- [Document passage]:
The Pre-Campaign Email Verification Checklist: Every Step Before You Hit Send in 2026
Pre-Campaign Email Verification Checklist
Before sending any email campaign in 2026, complete these seven steps in order:
- Check list age - re-verify if the segment has not been verified in 30+ days
- Verify the actual segment you plan to email (not just the master list)
- Confirm SPF, DKIM, and DMARC are configured and passing on the sending domain
- Audit the suppression list against the segment to remove hard bounces and unsubscribes
- Filter cold/unengaged contacts with no opens or clicks in 90+ days
- Send a test campaign to a seed list to confirm inbox placement before full send
- Abort if more than 5 percent of the segment is flagged as invalid; pause and clean before sending
Skipping any of these steps is the most common cause of bounce rate disasters, sender reputation damage, and ESP throttling. The 30-day re-verification rule applies to newsletters; cold email requires verification before every campaign; e-commerce needs quarterly cleanups plus real-time verification at signup.
Sending an email campaign without pre-flight verification is the single most common cause of bounce rate disasters. Email lists decay 22-30 percent annually due to job changes, domain expirations, and account abandonment. A list verified 60 days ago can have 4-5 percent invalid addresses today, which is more than enough to push bounce rate above the 2 percent threshold enforced by Gmail, Outlook, and Yahoo bulk sender rules.

- [Data section]:
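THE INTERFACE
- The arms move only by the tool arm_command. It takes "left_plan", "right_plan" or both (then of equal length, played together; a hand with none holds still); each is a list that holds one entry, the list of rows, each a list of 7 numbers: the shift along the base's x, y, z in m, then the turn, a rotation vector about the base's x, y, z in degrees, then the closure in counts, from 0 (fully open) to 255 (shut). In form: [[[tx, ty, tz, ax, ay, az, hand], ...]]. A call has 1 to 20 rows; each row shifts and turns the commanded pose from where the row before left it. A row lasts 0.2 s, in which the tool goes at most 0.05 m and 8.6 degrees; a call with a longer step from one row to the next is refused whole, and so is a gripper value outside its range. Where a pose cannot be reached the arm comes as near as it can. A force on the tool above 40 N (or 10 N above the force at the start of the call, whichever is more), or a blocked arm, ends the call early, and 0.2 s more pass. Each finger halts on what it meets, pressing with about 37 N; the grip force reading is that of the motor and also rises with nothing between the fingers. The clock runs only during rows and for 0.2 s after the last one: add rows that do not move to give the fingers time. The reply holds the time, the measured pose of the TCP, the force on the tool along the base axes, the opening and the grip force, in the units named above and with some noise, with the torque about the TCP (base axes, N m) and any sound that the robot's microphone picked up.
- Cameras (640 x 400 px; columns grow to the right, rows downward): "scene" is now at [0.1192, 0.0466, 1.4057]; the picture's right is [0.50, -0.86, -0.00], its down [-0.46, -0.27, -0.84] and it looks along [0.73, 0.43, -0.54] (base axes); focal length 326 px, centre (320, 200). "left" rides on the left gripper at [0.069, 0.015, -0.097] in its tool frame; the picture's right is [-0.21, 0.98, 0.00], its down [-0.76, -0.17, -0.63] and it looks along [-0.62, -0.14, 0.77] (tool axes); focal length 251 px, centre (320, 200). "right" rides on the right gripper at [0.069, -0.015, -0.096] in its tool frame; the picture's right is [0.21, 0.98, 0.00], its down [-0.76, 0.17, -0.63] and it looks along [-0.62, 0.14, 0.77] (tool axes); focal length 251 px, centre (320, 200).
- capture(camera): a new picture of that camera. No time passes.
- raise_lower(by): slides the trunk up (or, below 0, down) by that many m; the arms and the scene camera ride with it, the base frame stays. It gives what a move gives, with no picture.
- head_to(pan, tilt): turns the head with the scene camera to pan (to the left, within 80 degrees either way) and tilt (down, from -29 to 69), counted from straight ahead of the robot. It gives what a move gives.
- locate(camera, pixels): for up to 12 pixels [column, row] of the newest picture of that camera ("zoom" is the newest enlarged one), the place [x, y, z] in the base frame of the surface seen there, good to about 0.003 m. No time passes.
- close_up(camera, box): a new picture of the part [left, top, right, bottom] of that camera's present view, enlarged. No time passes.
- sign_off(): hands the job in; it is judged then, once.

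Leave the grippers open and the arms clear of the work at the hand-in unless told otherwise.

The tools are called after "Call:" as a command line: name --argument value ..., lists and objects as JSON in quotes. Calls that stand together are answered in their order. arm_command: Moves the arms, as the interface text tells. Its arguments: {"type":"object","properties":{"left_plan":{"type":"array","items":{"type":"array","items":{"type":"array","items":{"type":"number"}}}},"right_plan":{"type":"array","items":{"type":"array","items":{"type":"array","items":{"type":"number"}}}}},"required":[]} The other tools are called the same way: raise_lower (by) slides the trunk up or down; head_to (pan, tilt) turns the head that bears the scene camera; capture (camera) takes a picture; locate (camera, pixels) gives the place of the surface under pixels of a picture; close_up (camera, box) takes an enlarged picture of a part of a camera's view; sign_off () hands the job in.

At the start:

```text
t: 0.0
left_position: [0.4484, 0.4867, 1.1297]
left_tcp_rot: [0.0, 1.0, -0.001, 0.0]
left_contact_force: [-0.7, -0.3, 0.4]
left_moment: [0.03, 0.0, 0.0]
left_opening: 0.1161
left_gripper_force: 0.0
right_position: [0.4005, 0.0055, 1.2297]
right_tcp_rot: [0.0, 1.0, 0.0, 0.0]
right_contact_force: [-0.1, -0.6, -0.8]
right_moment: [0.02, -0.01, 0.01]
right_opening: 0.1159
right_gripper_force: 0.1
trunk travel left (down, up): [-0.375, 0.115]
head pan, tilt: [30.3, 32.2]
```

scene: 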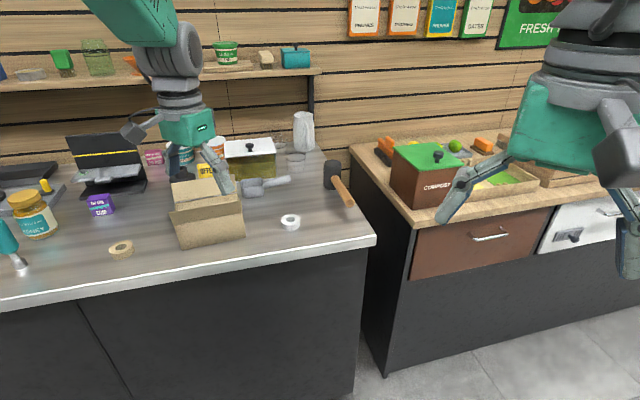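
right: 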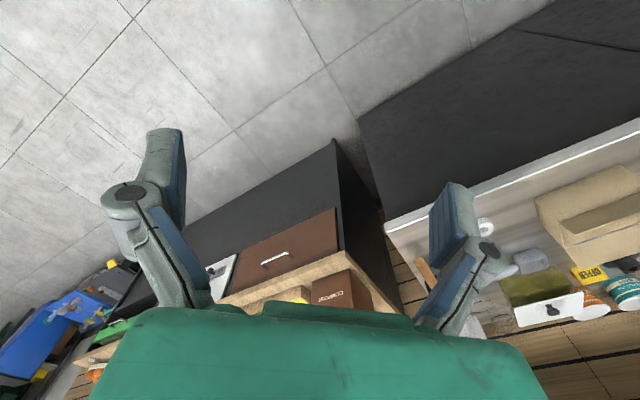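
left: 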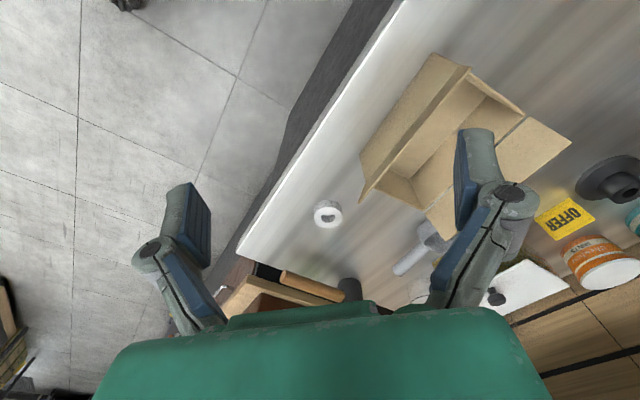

- [Prompt 1]: Take the document passage and repeat only what runs from "Sending an email" through "bulk sender rules.".
- [Prompt 2]: Your answer continues the document passage from its final sentence.

- [Expected output 1]:
Sending an email campaign without pre-flight verification is the single most common cause of bounce rate disasters. Email lists decay 22-30 percent annually due to job changes, domain expirations, and account abandonment. A list verified 60 days ago can have 4-5 percent invalid addresses today, which is more than enough to push bounce rate above the 2 percent threshold enforced by Gmail, Outlook, and Yahoo bulk sender rules.

- [Expected output 2]:
This checklist covers every step that should happen before you hit send. It is not optional. Programs that follow the full checklist maintain healthy bounce rates indefinitely; programs that skip steps face recurring deliverability emergencies.
Why a Pre-Send Checklist Matters
The math behind the checklist is simple. Email lists decay at 22-30 percent annually, which means roughly 2 percent of any list goes invalid each month. After 30 days without verification, even a clean list has 2 percent invalid addresses. After 60 days, 4 percent. After 90 days, 6 percent.
The 2 percent bounce threshold enforced by Gmail, Outlook, and Yahoo bulk sender rules means a list that has not been verified in 30+ days is one campaign away from triggering ESP throttling. The pre-campaign checklist exists to catch decay before it causes deliverability damage.
The cost-benefit math is also clear. Verification at pay-as-you-go pricing of $0.001 per email means a 50,000-contact segment costs $50 to verify. The cost of recovering from sender reputation damage triggered by skipping verification typically runs $2,000-15,000 in delayed revenue, recovery effort, and missed sends during the throttling window. Pre-flight verification is 40-300x cheaper than the alternative.
Email lists decay 22-30 percent annually. A list verified 60 days ago typically has 4 percent invalid addresses today. The 2 percent bounce threshold enforced by Gmail, Outlook, and Yahoo bulk sender rules means any list older than 30 days is at risk of triggering ESP throttling on the next send.
Step 1: Check List Age
Check When the Segment Was Last Verified
The first check happens before any send: when was the segment last verified? The answer determines whether re-verification is needed before the campaign goes out.
The 30-day rule applies to most newsletter and marketing programs. Cold email programs need verification before every campaign because list sources (data vendors, scraping, LinkedIn exports) decay faster and have less reliable starting quality. E-commerce programs with real-time verification at signup can extend the re-verification window because new bad addresses are being filtered at entry.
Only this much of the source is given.